# START OF Source data
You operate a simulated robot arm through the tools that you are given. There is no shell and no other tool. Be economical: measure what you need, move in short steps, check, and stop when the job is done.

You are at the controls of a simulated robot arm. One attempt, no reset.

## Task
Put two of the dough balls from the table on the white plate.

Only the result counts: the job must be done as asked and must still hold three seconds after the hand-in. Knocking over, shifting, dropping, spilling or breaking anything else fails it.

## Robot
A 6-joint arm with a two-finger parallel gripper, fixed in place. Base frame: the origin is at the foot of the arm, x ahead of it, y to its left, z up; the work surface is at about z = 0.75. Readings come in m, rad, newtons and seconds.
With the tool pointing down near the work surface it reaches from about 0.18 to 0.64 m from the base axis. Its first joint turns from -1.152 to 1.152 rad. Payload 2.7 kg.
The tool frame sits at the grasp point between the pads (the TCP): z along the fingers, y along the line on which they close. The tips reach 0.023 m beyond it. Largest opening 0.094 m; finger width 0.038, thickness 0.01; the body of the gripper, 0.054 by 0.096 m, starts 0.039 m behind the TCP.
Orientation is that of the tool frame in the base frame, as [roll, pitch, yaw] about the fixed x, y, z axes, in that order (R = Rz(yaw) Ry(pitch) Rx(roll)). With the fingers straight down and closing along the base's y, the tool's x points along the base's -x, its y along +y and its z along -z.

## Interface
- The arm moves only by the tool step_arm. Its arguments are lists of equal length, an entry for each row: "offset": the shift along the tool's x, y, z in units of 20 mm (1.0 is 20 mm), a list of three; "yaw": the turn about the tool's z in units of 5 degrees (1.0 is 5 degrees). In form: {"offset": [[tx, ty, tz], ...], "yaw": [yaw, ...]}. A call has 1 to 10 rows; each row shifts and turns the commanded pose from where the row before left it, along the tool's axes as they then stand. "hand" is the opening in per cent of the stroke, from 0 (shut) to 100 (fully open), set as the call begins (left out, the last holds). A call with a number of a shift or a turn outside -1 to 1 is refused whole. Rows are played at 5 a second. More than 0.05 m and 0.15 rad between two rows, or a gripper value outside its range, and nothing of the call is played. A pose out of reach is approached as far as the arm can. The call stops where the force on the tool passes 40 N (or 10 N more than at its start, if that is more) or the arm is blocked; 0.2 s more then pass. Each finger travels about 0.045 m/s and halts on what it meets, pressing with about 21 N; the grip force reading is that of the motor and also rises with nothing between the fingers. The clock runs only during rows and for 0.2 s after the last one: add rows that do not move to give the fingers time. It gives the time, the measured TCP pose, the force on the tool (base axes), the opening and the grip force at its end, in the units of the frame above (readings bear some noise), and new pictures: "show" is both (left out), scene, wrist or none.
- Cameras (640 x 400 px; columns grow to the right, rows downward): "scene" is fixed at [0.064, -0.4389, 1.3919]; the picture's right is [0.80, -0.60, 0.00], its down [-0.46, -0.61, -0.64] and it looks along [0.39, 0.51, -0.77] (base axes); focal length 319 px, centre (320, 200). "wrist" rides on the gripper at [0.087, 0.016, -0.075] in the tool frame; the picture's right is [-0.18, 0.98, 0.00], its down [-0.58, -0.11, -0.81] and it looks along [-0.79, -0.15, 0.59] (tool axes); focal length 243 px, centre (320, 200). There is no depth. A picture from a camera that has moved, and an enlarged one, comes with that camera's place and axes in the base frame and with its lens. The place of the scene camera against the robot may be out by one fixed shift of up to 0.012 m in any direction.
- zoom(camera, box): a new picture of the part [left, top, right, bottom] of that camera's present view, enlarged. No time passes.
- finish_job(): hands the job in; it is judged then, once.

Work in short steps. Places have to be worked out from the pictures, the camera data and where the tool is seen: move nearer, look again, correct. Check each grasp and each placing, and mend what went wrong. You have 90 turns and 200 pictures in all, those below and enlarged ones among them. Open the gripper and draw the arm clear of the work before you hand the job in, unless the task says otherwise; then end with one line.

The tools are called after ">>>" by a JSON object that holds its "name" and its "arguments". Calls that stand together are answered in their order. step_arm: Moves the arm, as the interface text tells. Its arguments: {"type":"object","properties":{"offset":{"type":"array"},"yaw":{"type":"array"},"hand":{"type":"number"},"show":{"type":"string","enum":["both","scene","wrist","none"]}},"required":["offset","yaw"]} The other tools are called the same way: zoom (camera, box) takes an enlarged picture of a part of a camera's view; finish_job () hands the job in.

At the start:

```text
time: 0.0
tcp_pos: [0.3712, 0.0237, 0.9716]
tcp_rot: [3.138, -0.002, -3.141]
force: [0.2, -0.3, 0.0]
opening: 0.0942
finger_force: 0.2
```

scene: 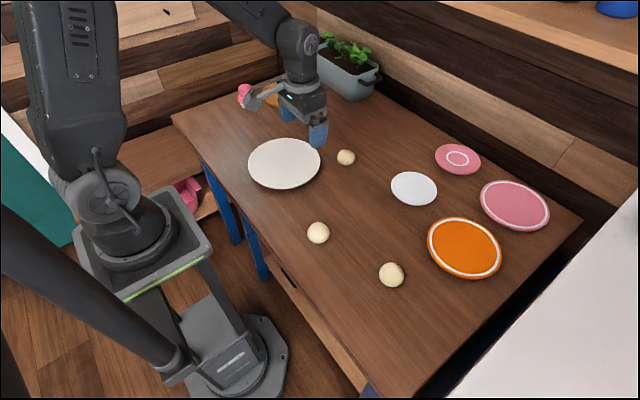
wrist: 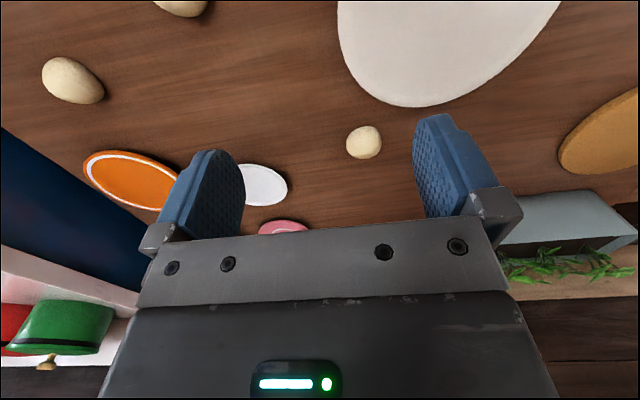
# END OF Source data
# Brief A:
Repeat the span of the extract provided whose first words are "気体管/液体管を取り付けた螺" and whose last words are "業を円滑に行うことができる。".
# START OF Extract provided
気体管/液体管を取り付けた螺子式の接続蓋を液体容器3から外そうとした場合、通常の場合では接続蓋の回転に伴って二本の配管に捻れ反力が生じて操作を円滑に行うことができないおそれがあるのに対し、内蓋14を頸部13の軸方向に移動させる構造を用いたことにより、容器用気体管7および液体管9に回転の捩れを生じさせることなく頸部13から外して液体の補給作業を円滑に行うことができる。
【0034】
図3に接続蓋の他の実施例を示す。図3に示す接続蓋30は、内周に雌螺子30Dが形成され、外周において噴霧装置のケーシング31に回転不能に嵌合している。接続蓋30は、三又コネクタ17の接続口と螺子係合する螺子孔30Cが中央に形成された天蓋部30Aと、天蓋部30Aの周縁から下方に延設され、頸部13の外周の雄螺子と螺子係合する前記雌螺子30Dが形成された筒胴部30Bとを有した形状からなる。なお、三又コネクタ17に対する容器用気体管7および液体管9の取付態様は図2と同じである。
【0035】
ケーシング31は例えば液体容器3やコンプレッサ2等を収容する筐体であり、図3ではケーシング31の一部を構成する水平状の板部を局所的に示している。このケーシング31の板部の下面側には例えば六角形状の座ぐり孔32が形成されている。接続蓋30の外周は座ぐり孔32に対応して六角形状に形成されており、接続蓋30は座ぐり孔32に圧入等により嵌め込まれ、ケーシング31に対して回転不能に嵌合固定される。天蓋部30Aの下面側にはテフロン等からなるリング状のシール材33が取り付けられている。液体容器3が取り付けられた際、シール材33は天蓋部30Aの下面と頸部13の先端とを気密状態にする。座ぐり孔32の上方には三又コネクタ17を通すための逃げ孔34が形成される。
# END OF Extract provided
# Brief B:
Quote the data above from the line containing "Put two of the" to the line containing "## Interface", inclusive, and stop.

# Final result A:
気体管/液体管を取り付けた螺子式の接続蓋を液体容器3から外そうとした場合、通常の場合では接続蓋の回転に伴って二本の配管に捻れ反力が生じて操作を円滑に行うことができないおそれがあるのに対し、内蓋14を頸部13の軸方向に移動させる構造を用いたことにより、容器用気体管7および液体管9に回転の捩れを生じさせることなく頸部13から外して液体の補給作業を円滑に行うことができる。

# Final result B:
Put two of the dough balls from the table on the white plate.

Only the result counts: the job must be done as asked and must still hold three seconds after the hand-in. Knocking over, shifting, dropping, spilling or breaking anything else fails it.

## Robot
A 6-joint arm with a two-finger parallel gripper, fixed in place. Base frame: the origin is at the foot of the arm, x ahead of it, y to its left, z up; the work surface is at about z = 0.75. Readings come in m, rad, newtons and seconds.
With the tool pointing down near the work surface it reaches from about 0.18 to 0.64 m from the base axis. Its first joint turns from -1.152 to 1.152 rad. Payload 2.7 kg.
The tool frame sits at the grasp point between the pads (the TCP): z along the fingers, y along the line on which they close. The tips reach 0.023 m beyond it. Largest opening 0.094 m; finger width 0.038, thickness 0.01; the body of the gripper, 0.054 by 0.096 m, starts 0.039 m behind the TCP.
Orientation is that of the tool frame in the base frame, as [roll, pitch, yaw] about the fixed x, y, z axes, in that order (R = Rz(yaw) Ry(pitch) Rx(roll)). With the fingers straight down and closing along the base's y, the tool's x points along the base's -x, its y along +y and its z along -z.

## Interface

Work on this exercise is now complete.